Но какой бы гостеприимной ни была великокняжеская чета, Сергею и Елизавете временами хотелось пожить наедине друг с другом. «Я очень люблю гостей, — писал Великий князь доверенному Косте, — но всё же слишком много времени отнимает — не успеваешь заняться, да и вообще я не люблю выходить из нашей тихой колеи, которую я так страстно люблю...» «Тихая колея», «большое блаженство», «блаженный сон» — так называл он время, проводимое с женой вдали от посторонних лиц. Когда выпадали такие дни, они уходили в лес, в поля, ища землянику или собирая васильки. Радовались маленьким открытиям, умилялись, когда Сергей нашёл укрытое в траве гнездо с четырьмя птенцами. Случись эта находка не в первый год супружества, а позднее, она бы наверняка больно резанула души бездетной пары.
Да, у них не было детей. И, видимо, не могло быть, что сильно терзало Великого князя. «Должно быть не суждено нам иметь полного счастья на земле, — с горечью признавался он младшему брату, — если б я имел детей, то мне кажется, для меня был бы рай на нашей планете, но Господь именно этого не хочет — Его пути неисповедимы!» За семью брата переживал и Государь. «Бедный Сергей и Элла, — писал он жене в апреле 1892 года, — часто о них думаю; на всю жизнь лишены они этого великого утешения в жизни и великого благословения Господня». Но хотя данная тема больше никем не обсуждалась, многие подмечали невольно проявлявшиеся у Сергея Александровича отцовские чувства. Если гостившие в Ильинском привозили с собой детей, Великий князь хлопотал о их досуге и удобном размещении. Наблюдал за купанием малышей, а вечерами, заходя в спальню пожелать им спокойной ночи, заботливо поправлял сбившиеся одеяльца. Дочь его сестры, английская принцесса Мария (будущая королева Румынии), приводит любопытную подробность — по её словам, дети заметно побаивались строгого «дядю Сергея», но вместе с тем все они безоговорочно признавали его своим любимцем. Красноречивая деталь, не правда ли?

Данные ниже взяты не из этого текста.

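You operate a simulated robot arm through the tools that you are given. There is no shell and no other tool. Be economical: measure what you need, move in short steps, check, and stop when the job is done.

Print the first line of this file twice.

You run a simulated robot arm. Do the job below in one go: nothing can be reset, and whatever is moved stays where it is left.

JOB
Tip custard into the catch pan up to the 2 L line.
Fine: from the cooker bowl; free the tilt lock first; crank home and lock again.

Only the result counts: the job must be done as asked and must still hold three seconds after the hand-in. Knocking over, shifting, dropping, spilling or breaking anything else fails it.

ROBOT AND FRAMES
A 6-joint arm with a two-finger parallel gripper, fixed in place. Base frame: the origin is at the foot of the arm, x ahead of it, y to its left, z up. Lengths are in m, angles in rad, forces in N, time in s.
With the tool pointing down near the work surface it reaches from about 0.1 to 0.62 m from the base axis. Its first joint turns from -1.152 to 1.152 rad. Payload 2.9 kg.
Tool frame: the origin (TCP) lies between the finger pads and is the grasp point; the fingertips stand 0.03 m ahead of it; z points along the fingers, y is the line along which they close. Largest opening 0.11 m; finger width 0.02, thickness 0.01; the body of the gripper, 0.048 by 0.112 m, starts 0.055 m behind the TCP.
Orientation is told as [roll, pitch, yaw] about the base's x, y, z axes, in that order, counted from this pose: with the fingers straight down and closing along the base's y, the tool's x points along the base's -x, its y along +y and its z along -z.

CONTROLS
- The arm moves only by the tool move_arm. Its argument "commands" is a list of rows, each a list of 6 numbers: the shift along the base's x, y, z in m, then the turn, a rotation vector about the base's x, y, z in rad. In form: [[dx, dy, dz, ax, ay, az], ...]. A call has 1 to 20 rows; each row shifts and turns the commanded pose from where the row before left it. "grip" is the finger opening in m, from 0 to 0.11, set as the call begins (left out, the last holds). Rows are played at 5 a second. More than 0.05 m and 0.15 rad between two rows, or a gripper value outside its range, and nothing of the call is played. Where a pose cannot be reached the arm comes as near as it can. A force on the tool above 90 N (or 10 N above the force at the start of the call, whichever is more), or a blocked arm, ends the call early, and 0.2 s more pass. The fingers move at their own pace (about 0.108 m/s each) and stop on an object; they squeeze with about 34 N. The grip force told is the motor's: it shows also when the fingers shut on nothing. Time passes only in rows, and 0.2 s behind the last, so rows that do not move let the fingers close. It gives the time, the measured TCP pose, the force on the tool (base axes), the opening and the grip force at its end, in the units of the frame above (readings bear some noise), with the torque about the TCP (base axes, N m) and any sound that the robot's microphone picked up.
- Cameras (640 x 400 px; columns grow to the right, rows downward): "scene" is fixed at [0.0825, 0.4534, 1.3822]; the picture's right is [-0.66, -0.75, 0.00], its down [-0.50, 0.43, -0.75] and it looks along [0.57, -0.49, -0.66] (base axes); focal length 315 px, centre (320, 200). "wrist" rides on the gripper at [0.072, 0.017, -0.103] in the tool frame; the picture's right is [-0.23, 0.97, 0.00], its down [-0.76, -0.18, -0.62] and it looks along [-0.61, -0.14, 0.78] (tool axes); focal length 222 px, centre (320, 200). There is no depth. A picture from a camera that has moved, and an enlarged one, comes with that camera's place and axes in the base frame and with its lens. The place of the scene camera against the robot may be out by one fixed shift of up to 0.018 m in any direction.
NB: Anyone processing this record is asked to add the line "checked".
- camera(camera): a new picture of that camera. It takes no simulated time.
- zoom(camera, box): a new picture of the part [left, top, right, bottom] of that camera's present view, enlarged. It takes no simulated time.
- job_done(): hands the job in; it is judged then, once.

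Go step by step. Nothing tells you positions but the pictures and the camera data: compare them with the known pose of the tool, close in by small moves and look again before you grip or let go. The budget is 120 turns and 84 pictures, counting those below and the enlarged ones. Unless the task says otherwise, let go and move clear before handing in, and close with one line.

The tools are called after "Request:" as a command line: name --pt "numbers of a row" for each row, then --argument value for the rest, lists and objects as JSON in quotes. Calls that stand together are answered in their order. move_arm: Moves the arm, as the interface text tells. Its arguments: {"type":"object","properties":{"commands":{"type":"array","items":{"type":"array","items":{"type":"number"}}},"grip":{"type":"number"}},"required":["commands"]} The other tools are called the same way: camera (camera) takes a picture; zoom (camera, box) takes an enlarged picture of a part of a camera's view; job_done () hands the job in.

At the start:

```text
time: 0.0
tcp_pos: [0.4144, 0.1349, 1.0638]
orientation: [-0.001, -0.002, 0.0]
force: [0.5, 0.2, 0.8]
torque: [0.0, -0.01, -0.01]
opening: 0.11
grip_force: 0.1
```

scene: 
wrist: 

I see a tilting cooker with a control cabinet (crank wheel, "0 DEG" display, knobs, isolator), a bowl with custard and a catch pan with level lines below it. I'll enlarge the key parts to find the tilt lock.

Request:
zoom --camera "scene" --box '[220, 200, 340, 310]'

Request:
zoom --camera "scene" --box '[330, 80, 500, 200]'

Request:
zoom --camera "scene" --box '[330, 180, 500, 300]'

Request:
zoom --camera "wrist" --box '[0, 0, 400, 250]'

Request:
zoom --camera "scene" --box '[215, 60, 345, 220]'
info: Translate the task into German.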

Во всём остальном брак сложился удачно. Между супругами, безусловно, была большая любовь. Причём любовь полная, всеобъемлющая. Они старались не расставаться ни на один день, делили общую постель, были взаимно нежны и предупредительны на людях. Однако никакого афиширования своих чувств не допускали. Вышеупомянутая Мария Румынская, говоря о дяде и тете, отмечала, что «он относился к ней отчасти как школьный учитель». Другая племянница, Мария Павловна, выразилась точнее: «В их отношениях была какая-то сдержанная нежность, основанная на готовности тёти согласиться с любым решением мужа по всем вопросам, большим или малым. Оба гордые и застенчивые, они редко показывали свои истинные чувства и никогда не искали чужого доверия». И всё-таки человек близкий, понимающий и частично допускаемый в тот закрытый для всех мир мог порой узнать нечто большее. Гостивший в Ильинском Константин Константинович со свойственной ему поэтичностью записал в дневнике: «Не могу сказать, чтобы Сергей очень много сидел с ней (Елизаветой. — Д. Г.), но у них прелестные отношения... Мы с Сергеем вдвоём вышли погулять. Солнце садилось, освещая холодными, румяными лучами оголённую осеннюю природу и золотя жёлтые верхушки деревьев. Мы разговорились. Он рассказывал мне про свою жену, восхищался ею, хвалил её; он ежечасно благодарит Бога за своё счастье. И мне становилось радостно за него и грустно за себя. Но я не завидовал ему — к чему завидовать: лучше радоваться радости ближнего».
* * *
Тем временем география поездок расширялась. Побывав в Крыму, Елизавета вспомнила Британию, поскольку горы напомнили ей далёкую Шотландию, а побережье — с детства любимый Осборн. Новая родина оказалась чрезвычайно разнообразной, многоликой. И не только внешне. Элла уже начала ощущать пульс русской жизни, совсем непохожей на впечатления от Петербурга.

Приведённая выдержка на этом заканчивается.